USDA released its report on the number of potato acres planted in 2020. Potato growers planted only 921,000 acres in 2020, more than 47,000 acres fewer than in 2019 and 105,000 acres fewer than in 2018, according to an article published by Carol Miller in Growing Produce recently. We republish her article here with permission.
It’s the lowest number of acres recorded by USDA in at least 100 years, Carol writes. Both processing and fresh markets are down. To better understand what’s behind the drop, American Vegetable Grower asked Washington State University’s potato specialist, Carrie Wohleb, what’s behind the trend.
Contracts down sharply
Processing potatoes, which Washington growers tend to grow, depends heavily on trade, and the trade wars of the past two years have taken their toll.

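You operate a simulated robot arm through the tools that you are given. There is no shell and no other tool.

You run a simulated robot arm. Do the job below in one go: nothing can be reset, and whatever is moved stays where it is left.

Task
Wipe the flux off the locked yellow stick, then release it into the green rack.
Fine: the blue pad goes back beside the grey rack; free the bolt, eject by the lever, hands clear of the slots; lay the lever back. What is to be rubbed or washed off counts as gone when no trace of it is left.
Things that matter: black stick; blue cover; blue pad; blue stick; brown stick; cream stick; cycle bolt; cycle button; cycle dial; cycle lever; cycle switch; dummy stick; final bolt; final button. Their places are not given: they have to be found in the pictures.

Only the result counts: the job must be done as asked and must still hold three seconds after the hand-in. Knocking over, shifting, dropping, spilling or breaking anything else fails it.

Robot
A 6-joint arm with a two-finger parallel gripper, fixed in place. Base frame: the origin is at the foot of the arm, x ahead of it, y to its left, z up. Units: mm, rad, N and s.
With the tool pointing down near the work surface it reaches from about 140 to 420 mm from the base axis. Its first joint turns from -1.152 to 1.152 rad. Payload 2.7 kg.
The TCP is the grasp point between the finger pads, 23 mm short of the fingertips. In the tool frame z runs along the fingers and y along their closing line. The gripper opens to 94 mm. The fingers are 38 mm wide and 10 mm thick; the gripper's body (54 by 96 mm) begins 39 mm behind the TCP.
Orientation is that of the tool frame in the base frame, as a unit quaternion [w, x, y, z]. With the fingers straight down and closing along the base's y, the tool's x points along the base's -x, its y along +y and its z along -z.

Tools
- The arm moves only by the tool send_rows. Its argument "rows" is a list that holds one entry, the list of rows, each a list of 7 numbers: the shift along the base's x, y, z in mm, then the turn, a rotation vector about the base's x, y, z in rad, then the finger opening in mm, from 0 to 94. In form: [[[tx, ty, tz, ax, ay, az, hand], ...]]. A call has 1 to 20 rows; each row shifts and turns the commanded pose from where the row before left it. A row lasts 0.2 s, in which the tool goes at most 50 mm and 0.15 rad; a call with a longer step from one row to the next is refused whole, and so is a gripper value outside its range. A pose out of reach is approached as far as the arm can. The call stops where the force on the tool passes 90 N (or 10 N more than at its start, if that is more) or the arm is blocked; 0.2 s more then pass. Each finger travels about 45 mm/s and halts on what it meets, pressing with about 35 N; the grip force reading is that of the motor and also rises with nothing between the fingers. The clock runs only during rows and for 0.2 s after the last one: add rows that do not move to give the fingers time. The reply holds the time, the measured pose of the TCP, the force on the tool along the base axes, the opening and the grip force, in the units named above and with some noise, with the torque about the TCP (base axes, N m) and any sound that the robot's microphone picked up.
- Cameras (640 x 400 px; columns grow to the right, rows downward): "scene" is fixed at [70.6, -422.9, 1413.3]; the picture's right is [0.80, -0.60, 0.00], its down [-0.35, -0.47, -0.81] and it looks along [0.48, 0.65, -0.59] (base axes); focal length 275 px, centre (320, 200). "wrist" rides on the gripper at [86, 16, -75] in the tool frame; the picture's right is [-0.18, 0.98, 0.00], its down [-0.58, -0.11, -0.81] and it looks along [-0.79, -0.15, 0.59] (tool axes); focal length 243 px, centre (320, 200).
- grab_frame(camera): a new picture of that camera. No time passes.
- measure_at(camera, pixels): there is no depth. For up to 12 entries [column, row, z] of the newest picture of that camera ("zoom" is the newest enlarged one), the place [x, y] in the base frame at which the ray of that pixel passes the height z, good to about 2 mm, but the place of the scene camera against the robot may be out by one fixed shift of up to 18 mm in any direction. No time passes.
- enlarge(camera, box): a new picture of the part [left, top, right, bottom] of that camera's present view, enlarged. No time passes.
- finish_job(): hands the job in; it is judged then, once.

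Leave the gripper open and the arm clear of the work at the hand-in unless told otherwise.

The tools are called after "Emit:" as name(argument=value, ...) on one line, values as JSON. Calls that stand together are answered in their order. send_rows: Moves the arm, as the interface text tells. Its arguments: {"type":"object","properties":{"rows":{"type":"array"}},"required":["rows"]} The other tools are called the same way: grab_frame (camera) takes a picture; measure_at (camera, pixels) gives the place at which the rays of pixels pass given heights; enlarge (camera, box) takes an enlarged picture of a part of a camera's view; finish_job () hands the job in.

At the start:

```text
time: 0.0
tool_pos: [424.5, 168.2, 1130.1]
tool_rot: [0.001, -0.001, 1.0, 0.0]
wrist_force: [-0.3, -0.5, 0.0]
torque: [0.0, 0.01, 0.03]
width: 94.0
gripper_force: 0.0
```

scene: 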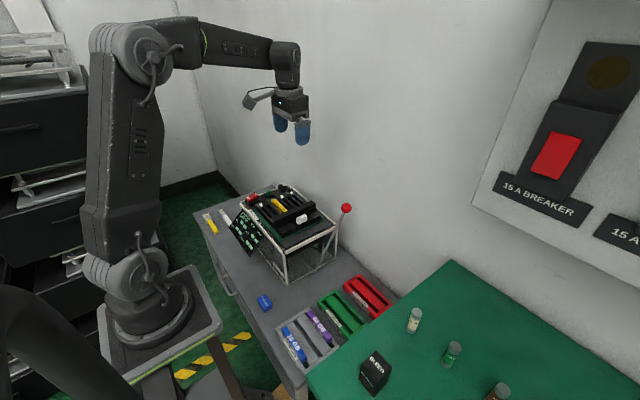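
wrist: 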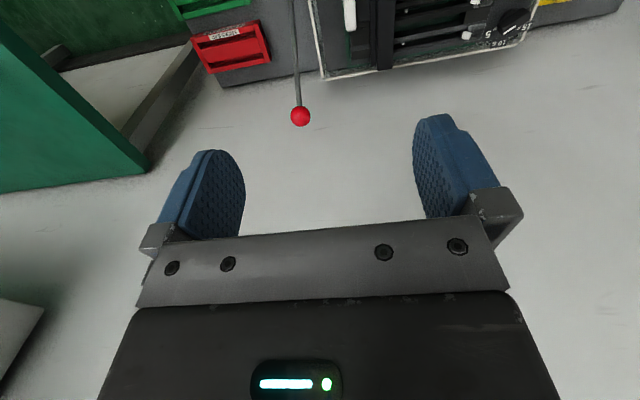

“There are fewer planted acres of potatoes throughout the Pacific Northwest due to contract reductions in processed potato,” Wohleb says. “There were several farms that planted before the contract cuts, some that did not plant as many acres due to cuts, and some that planted anyways.”
Idaho, the leading potato producing state, acres planted is at its lowest for some time, the Idaho Farm Bureau reports. That state’s drop can be traced to the food service sector shutting down, the ID Farm Bureau says.
But the trade wars have been going on even longer than the pandemic-linked shut down.
“Since the vast majority of potatoes in Washington are grown for processing, I would not be surprised if the acreage cuts here are greater than in Idaho that dedicates a higher proportion of their crop to fresh pack, or dual purpose,” Wohleb says.
Yield per acre normal to strong
There is some good news, however. Growing conditions in 2020 have been strong, Wohleb says.
“The report I’ve had from growers is that the Washington crop is on track for good yields,” she says. “The weather has been pretty good for potatoes. We had a nice spring and a slow buildup to the July heat. It was very hot in mid to late July, which was stressful for the crop, but nothing that we aren’t used to seeing. Late heat We seem to weather the late heat better than earlier heat (probably something to do with acclimation and a matter for the plant physiologists to explain.”